A reputação do Brasil no mercado internacional ficou bastante fragilizada após o conhecimento das irregularidades no mercado do agronegócio. Por isso, o escândalo fez com que o país abrisse os olhos para o tema do Compliance, observando a importância de as empresas estarem em conformidade com as normas, principalmente no tocante a segurança alimentar, saúde do animal e as questões ambientais, trabalhistas e sociais.
O termo Compliance origina-se em inglês “to comply” e significa estar em conformidade.

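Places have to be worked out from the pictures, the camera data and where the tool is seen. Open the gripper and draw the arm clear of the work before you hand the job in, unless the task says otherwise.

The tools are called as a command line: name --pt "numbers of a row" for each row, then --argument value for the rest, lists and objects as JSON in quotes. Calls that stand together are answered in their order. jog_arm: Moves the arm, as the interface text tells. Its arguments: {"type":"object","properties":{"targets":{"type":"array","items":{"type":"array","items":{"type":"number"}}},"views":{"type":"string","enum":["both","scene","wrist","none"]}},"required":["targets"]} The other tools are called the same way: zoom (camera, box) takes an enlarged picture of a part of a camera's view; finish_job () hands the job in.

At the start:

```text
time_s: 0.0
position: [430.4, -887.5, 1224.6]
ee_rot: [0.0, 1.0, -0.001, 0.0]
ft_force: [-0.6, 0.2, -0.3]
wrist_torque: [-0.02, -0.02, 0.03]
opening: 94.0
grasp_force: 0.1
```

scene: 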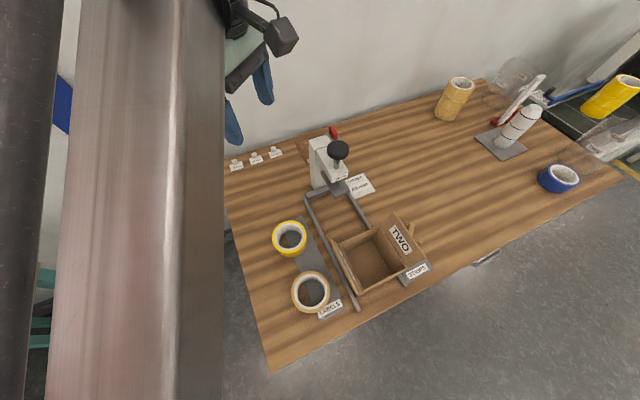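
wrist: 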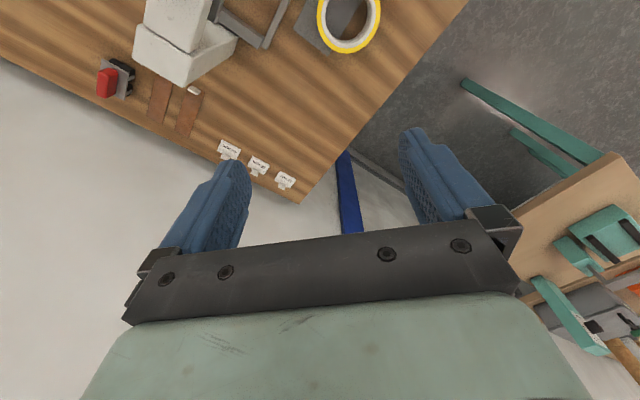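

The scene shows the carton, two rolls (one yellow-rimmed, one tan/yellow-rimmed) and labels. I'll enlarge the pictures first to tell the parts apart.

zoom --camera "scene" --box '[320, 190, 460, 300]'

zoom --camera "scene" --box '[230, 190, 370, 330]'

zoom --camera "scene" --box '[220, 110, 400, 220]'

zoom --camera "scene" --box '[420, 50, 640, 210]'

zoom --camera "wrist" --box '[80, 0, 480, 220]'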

Com o advento da Lei n° 12.846/2013, conhecida como Lei Anticorrupção, regulada pelo decreto n° 8.420/2015, as empresas passaram a criar comitês internos para garantir o cumprimento das regras de integridade no setor privado, que afetam diretamente a sociedade.
Nesse sentido, o programa de Compliance tem o escopo de proporcionar a segurança e minimizar os riscos das empresas através do cumprimento de atos, regulamentos, normas e leis estabelecidos interna e externamente da entidade empresarial.
Fazendo um recorte no ramo do agronegócio, os programas de Compliance estão cada vez mais sendo requisitados pelas autoridades nacionais e, inclusive, é atualmente pré-requisito para liberação de financiamentos e regularização do produtor no Cadastro Ambiental Rural (CAR), sob pena de contenção do crédito rural no ano subsequente.
No mesmo ano que ocorreu a Operação Carne Fraca, o Ministério da Agricultura, Pecuária e Abastecimento instituiu a Portaria n° 2.462/2017, anunciando a certificação denominada de “Selo Agro+ Integridade”, como forma de consolidar as normas de integridade no setor do agronegócio brasileiro.
Para obtenção da certificação, a companhia precisará desenvolver e aplicar medidas de boas práticas de gestão, integridade, sustentabilidade e ética, como forma de qualificar o âmbito concorrencial deste setor econômico. A utilização de alguns pilares de Compliance como, por exemplo, o risk assessment e a due diligence corroboram na obtenção dos resultados positivos das entidades empresariais.
O risk assessment, conhecido também como análise de riscos, é realizado com intuito de averiguar os riscos inerentes da entidade empresarial e a forma como eles poderão ser mitigados. Esta ferramenta é aplicada no agronegócio em quatro etapas: identificação (análise de dados históricos do negócio rural), classificação, probabilidade (avaliação se o determinado risco tem probabilidade de ocorrer), e, por fim, o impacto (cruzamento dos dados absolutos com a probabilidade e impacto).
De outro lado, a ferramenta da due diligence, conhecida também como diligência prévia, é utilizada como processo de investigação que tem como finalidade analisar todos os setores de uma empresa. Através deste instrumento, os empresários conseguem obter maior compreensão sobre os riscos e oportunidades dos investimentos realizados no ramo do agronegócio.
Observa-se ainda que as empresas deverão se certificar que não estão elencadas e não realizam negócios com entidades que se encontram nas listas de empresas que utilizam áreas embargadas pelo IBAMA, praticam trabalho escravo, desmatamento ilegal ou desempenham atividades em áreas de conservação indígenas. Esse compromisso socioambiental é uma exigência que deve ser regulada pelo departamento interno de Compliance da empresa.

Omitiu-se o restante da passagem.